_Recorded information_.
━━━━━━━━━━━━━━━━

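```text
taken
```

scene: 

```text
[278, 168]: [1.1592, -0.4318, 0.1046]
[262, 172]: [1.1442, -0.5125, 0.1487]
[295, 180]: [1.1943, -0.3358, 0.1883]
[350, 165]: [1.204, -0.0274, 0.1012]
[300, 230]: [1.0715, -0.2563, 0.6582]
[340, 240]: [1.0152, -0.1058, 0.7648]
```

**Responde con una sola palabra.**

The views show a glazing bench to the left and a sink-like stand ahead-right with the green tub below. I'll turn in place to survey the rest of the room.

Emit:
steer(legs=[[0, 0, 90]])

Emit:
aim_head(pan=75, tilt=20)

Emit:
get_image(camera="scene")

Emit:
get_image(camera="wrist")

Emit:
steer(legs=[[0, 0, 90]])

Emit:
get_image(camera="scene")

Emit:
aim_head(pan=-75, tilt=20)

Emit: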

━━━━━━━━━━━━━━━━

_What the task asks_. Copy out the full listing exactly.

_Exercise answer_.
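```text
taken
```

scene: 

```text
[278, 168]: [1.1592, -0.4318, 0.1046]
[262, 172]: [1.1442, -0.5125, 0.1487]
[295, 180]: [1.1943, -0.3358, 0.1883]
[350, 165]: [1.204, -0.0274, 0.1012]
[300, 230]: [1.0715, -0.2563, 0.6582]
[340, 240]: [1.0152, -0.1058, 0.7648]
```

**Responde con una sola palabra.**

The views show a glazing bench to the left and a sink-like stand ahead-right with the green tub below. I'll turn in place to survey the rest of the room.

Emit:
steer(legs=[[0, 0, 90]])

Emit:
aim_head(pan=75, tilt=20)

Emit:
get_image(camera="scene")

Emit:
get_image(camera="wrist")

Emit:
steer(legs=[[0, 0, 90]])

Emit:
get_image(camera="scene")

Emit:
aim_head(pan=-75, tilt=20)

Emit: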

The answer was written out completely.